:: Extract to read ::
Violences en Martinique: l'aéroport fermé, plus de 1.000 passagers déroutés en Guadeloupe
Pillages, incendies, aéroport envahi... La situation reste tendue en Martinique. Malgré le début d'un couvre-feu ce jeudi 10 octobre, les violences en marge du mouvement de protestation contre la vie chère, qui ont déjà fait 26 blessés chez les policiers et gendarmes, se poursuivent sur l'île.
L'aéroport international de Martinique-Aimé-Césaire, dans la commune du Lamentin, a été envahi par une cinquantaine de personnes, avant d'être fermé, a annoncé la préfecture. Ils entendaient empêcher l'arrivée de renforts de forces de l'ordre. Huit personnes ont été interpellées, annonce la police à l'AFP ce vendredi.
Des renforts de la métropole doivent être envoyés sur place dans les jours ou semaines à venir, a appris BFMTV de source policière.
"Des rumeurs ont circulé sur les réseaux sociaux cet après-midi, selon lesquelles 300 ou 350 CRS devaient arriver en Martinique par avion. Cette information totalement fausse est à l'origine de regroupements et de l'envahissement de la piste de l'aéroport, ayant conduit trois avions, soit plus de 1.000 passagers, à être déroutés vers la Guadeloupe. 500 passagers qui devaient repartir par ces avions sont bloqués à l'aéroport de Fort-de-France", explique la préfecture de Martinique.

:: Brief 1 ::
Copy exactly the lines from the one containing "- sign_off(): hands" through the one containing "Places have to", both included, and nothing else. Write them as strings in a JSON array, leaving out blank lines.

:: Data to process ::
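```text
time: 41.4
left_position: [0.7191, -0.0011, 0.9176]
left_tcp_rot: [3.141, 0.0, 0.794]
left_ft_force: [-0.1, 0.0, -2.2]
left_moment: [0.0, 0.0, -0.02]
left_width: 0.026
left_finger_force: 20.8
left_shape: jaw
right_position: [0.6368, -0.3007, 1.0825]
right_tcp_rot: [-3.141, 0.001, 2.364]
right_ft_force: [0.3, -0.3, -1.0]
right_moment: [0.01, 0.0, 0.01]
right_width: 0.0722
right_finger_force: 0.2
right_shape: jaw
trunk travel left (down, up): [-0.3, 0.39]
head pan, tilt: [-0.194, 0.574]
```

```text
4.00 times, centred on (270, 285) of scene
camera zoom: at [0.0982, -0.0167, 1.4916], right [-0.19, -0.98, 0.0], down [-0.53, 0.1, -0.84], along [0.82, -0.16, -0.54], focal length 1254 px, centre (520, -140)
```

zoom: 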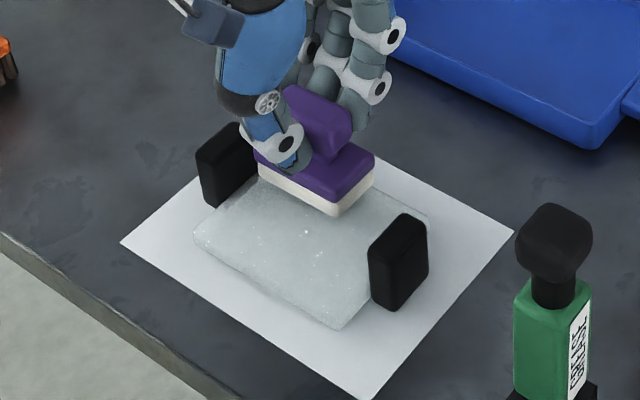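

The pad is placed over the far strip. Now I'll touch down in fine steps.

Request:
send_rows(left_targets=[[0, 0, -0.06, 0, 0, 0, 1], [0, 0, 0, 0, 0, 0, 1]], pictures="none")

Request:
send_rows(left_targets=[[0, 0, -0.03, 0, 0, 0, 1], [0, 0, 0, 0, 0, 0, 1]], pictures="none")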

==

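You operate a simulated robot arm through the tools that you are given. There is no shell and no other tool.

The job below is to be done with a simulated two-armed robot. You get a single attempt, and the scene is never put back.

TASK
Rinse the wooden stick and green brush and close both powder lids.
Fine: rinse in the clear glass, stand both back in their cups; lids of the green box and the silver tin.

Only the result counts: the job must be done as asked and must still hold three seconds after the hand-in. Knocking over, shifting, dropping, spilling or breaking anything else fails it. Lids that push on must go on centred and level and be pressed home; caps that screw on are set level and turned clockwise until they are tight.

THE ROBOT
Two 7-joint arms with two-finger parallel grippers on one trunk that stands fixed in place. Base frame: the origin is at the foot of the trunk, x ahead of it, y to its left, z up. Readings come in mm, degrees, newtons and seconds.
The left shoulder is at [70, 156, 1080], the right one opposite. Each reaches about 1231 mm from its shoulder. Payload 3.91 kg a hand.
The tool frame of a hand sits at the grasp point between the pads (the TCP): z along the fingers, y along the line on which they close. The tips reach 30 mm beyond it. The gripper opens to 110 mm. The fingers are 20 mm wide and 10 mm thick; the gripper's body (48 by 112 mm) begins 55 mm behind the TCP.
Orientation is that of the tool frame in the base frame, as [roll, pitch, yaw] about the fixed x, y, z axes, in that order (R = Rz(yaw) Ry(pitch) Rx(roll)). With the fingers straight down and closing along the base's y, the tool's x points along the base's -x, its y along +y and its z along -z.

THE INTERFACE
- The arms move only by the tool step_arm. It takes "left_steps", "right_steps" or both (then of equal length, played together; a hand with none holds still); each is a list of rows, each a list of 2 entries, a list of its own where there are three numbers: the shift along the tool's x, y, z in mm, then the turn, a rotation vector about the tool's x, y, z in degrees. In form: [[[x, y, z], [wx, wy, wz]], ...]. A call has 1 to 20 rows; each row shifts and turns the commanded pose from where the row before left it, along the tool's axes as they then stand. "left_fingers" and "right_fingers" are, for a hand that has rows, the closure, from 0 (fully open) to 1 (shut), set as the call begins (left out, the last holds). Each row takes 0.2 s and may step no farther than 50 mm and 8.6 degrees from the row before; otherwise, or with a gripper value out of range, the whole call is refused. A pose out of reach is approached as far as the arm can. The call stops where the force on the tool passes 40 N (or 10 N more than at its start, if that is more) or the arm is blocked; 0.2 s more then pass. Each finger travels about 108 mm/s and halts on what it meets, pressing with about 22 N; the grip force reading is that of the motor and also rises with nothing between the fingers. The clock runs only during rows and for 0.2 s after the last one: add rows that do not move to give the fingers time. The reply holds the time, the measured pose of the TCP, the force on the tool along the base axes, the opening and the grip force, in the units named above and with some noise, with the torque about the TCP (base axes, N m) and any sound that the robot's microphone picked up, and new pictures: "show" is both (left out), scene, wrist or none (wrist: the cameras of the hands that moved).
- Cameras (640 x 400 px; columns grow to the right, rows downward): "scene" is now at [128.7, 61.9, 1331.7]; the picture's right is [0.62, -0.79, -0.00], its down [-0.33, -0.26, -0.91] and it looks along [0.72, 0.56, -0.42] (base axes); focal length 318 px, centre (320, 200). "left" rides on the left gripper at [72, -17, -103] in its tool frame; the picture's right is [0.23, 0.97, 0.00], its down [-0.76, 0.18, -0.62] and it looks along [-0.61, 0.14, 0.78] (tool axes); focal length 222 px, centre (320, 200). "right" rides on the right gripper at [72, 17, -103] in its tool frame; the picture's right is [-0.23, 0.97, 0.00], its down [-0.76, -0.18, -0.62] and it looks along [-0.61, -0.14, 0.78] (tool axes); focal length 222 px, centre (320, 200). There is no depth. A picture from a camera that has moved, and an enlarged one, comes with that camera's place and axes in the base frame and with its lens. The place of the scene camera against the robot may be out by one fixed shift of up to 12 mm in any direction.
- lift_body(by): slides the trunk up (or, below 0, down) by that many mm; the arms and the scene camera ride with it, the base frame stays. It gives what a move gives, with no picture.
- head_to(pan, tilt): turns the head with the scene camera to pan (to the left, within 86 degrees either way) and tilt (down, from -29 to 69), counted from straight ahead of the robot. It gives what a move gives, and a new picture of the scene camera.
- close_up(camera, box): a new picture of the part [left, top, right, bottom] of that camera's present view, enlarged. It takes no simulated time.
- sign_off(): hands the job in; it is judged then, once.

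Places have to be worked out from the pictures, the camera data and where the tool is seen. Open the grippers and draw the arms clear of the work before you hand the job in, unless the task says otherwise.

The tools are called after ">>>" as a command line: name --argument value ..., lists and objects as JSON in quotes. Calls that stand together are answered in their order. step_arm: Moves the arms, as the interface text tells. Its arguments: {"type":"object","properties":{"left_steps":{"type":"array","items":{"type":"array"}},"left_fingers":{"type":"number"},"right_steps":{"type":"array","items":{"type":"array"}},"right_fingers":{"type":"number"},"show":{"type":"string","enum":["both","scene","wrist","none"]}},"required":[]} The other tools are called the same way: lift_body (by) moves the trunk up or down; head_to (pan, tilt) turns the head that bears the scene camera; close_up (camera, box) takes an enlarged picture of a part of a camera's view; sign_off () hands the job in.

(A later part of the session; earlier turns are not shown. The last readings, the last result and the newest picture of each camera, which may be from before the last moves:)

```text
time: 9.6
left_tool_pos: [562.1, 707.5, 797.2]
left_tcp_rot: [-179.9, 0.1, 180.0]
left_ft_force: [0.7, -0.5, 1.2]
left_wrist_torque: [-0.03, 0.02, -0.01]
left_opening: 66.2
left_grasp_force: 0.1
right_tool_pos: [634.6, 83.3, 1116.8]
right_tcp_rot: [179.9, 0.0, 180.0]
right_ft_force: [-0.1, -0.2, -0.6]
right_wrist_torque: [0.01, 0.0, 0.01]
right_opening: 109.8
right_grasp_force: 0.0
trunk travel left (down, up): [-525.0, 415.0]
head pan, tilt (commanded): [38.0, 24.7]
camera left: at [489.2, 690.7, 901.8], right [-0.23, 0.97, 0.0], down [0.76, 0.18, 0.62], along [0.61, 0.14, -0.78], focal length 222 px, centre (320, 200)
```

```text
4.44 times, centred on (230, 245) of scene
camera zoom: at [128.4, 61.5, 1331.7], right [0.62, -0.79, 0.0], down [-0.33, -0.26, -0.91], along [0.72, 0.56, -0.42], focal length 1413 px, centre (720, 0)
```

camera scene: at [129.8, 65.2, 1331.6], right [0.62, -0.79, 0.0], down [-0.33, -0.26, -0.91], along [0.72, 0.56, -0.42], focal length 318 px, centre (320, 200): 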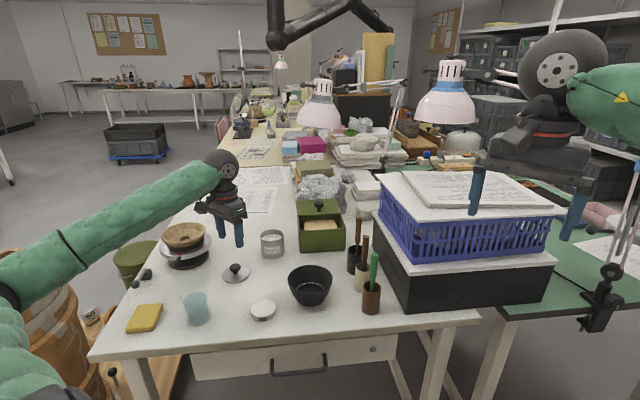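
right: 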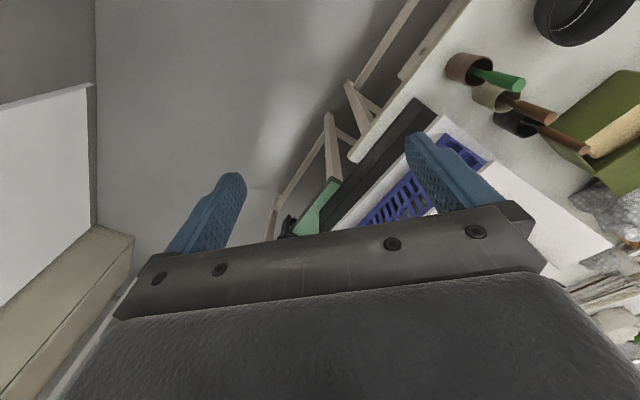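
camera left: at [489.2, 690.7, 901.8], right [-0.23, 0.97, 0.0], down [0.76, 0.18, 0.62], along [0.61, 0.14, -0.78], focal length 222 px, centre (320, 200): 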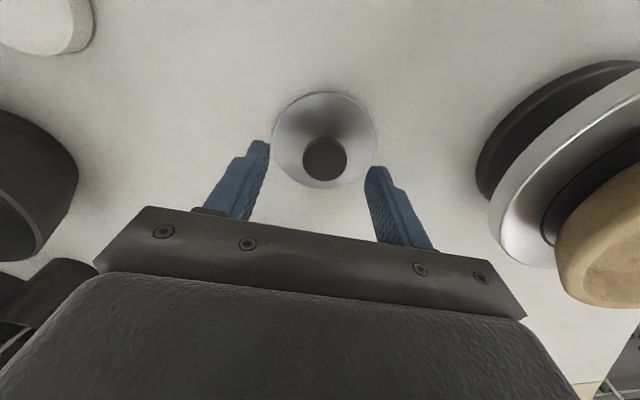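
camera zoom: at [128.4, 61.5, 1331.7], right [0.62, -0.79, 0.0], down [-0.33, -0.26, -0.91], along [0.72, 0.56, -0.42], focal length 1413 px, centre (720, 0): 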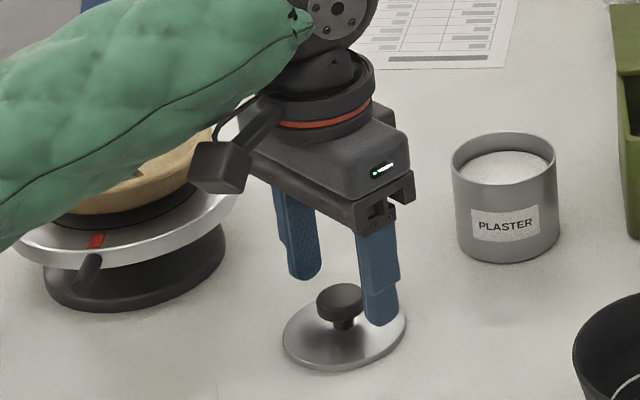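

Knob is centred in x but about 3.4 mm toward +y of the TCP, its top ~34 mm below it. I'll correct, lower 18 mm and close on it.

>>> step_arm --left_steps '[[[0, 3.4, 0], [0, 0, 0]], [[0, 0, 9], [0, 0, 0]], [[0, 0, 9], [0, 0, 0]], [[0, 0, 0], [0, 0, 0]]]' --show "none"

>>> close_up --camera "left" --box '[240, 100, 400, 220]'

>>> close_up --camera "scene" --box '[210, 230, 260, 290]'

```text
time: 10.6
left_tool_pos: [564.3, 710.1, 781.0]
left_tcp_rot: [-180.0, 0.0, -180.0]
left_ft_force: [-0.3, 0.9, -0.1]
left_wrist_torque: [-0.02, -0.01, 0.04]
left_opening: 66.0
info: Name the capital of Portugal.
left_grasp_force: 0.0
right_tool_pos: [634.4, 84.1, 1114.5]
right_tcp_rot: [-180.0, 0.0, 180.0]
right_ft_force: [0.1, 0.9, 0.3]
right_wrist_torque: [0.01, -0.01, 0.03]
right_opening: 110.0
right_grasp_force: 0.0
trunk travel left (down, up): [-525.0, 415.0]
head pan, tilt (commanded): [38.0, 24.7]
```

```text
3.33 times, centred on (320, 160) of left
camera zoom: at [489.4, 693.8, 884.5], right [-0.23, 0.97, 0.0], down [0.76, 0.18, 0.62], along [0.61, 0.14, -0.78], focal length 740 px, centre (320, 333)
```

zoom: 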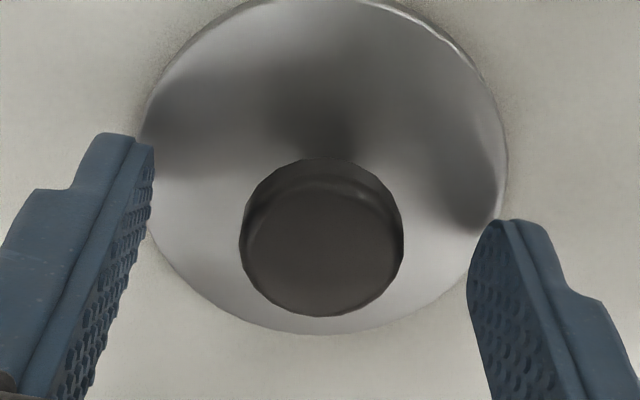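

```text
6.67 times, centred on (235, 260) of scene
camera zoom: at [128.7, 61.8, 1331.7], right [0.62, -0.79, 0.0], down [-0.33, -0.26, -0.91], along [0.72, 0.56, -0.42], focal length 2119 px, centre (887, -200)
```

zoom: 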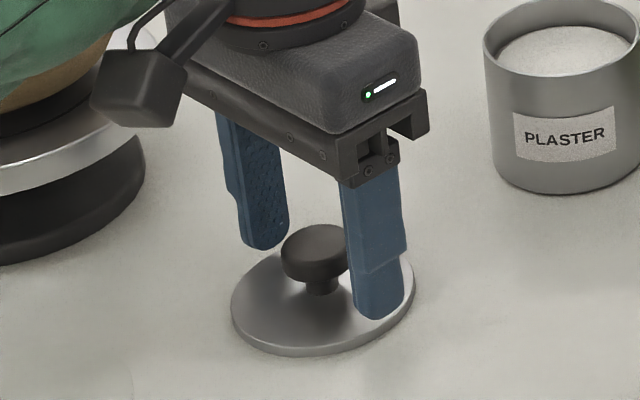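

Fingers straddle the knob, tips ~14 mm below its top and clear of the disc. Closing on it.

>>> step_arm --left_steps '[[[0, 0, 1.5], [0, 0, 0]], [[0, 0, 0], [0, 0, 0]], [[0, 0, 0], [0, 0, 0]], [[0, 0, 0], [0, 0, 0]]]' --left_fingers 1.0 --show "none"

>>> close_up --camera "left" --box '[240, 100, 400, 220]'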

:: Brief 2 ::
Give the stretch of the extract to read that starts with "L'aéroport international de" and ends with "de source policière.", unchanged.

:: Right answer 1 ::
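[
  "- sign_off(): hands the job in; it is judged then, once.",
  "Places have to be worked out from the pictures, the camera data and where the tool is seen. Open the grippers and draw the arms clear of the work before you hand the job in, unless the task says otherwise."
]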

:: Right answer 2 ::
L'aéroport international de Martinique-Aimé-Césaire, dans la commune du Lamentin, a été envahi par une cinquantaine de personnes, avant d'être fermé, a annoncé la préfecture. Ils entendaient empêcher l'arrivée de renforts de forces de l'ordre. Huit personnes ont été interpellées, annonce la police à l'AFP ce vendredi.
Des renforts de la métropole doivent être envoyés sur place dans les jours ou semaines à venir, a appris BFMTV de source policière.